Несомненно, наряду с Э.В. Ильенковым и М.К. Мамардашвили, А.А.Зиновьев, во всем дистанцируясь от них, занимал в философском сообществе того времени лидирующее место, хотя и стоял от всех остальных особняком. Его высоко ценили как крупного логика, но особенно как острослова, едкого критика режима и господствовавших тогда нравов в академической среде. Но настоящая всероссийская известность пришла к нему, конечно, с появлением в самиздате его первых книг, изданных за рубежом, в первую очередь – «Зияющих высот». Это была злая и остроумная сатира на наше философское сообщество, а заодно на всю советскую власть, сразу же сделавшая Зиновьева в глазах демократической общественности в России одним из наиболее ярких диссидентов, оказавшихся за границей. Как выяснилось впоследствии, Зиновьев никогда не считал себя антисоветчиком, весьма отрицательно относился к современному Западу, фактически проклял горбачевскую перестройку и счел поражение коммунизма в СССР катастрофой для России. С такой позицией можно спорить и не соглашаться, но нельзя отрицать, что именно у Зиновьева она нашла наиболее яркое обоснование. В конечном счете, отстаиваемая Зиновьевым позиция стала логическим завершением его былых споров с Ильенковым и Мамардашвили – каждый из них по-своему выразил один из важнейших трендов российского общественного самосознания.
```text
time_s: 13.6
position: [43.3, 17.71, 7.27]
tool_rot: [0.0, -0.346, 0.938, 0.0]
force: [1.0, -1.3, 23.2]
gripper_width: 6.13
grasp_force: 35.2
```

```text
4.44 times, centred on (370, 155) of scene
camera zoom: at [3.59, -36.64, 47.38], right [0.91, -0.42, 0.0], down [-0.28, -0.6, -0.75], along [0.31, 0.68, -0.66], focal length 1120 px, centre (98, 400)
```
Если оценивать творчество А.А. Зиновьева в целом, то, как мне кажется, в нем раскрывается достаточно реалистическая, но в тоже время весьма пессимистическая картина современного мира, в котором почти не осталось места человеческому взаимопониманию. Этот мир можно теоретически познать, сделать объектом социологического изучения, но он совершенно лишен теплоты человеческого общения, закрыт для нормальной коммуникации между людьми. Короче, это мир не людей, а «человейников». В какой-то мере в своей манере мыслить, говорить и писать Зиновьев сам демонстрировал эту закрытость. Он и жил, похоже, с сознанием своей интеллектуальной обособленности, своей теоретической отъединенности от других, невозможности идентифицировать себя с каким-либо научным сообществом. Социум предстает в его сочинениях исключительно как объект внешнего наблюдения, в нем нет ничего, с чем можно себя отождествить, посчитать своим и близким. Я назвал бы такую позицию позицией интеллектуального одиночества в мире, в котором можно существовать только за счет самоизоляции, иронии и беспристрастного анализа окружающего мира. У Зиновьева я как-то увидел нарисованную им картину волка, одиноко воющего в лунной ночи. Что-то в этой картине показалось мне автобиографическим.